Provided data
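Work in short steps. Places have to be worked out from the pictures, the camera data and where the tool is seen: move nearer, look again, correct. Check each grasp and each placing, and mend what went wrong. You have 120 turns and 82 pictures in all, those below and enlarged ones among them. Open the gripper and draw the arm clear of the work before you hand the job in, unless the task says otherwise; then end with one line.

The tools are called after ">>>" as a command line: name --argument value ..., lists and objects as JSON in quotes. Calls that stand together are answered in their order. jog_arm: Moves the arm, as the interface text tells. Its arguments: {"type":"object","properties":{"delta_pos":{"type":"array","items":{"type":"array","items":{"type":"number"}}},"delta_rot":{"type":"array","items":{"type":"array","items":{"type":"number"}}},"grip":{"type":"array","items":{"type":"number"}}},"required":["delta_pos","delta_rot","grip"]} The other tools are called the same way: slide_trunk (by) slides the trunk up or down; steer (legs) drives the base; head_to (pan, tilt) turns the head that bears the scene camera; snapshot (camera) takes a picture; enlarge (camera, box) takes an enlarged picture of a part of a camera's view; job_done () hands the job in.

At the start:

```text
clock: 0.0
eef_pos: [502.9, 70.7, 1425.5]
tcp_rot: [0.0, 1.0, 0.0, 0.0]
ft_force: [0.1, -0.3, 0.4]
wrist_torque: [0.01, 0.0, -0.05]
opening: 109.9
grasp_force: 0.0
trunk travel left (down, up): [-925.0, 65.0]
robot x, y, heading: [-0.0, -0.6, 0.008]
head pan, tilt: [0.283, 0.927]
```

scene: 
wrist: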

Problem statement
Count each line where the string "turns" occurs, and write only the number.

Reply to the task
2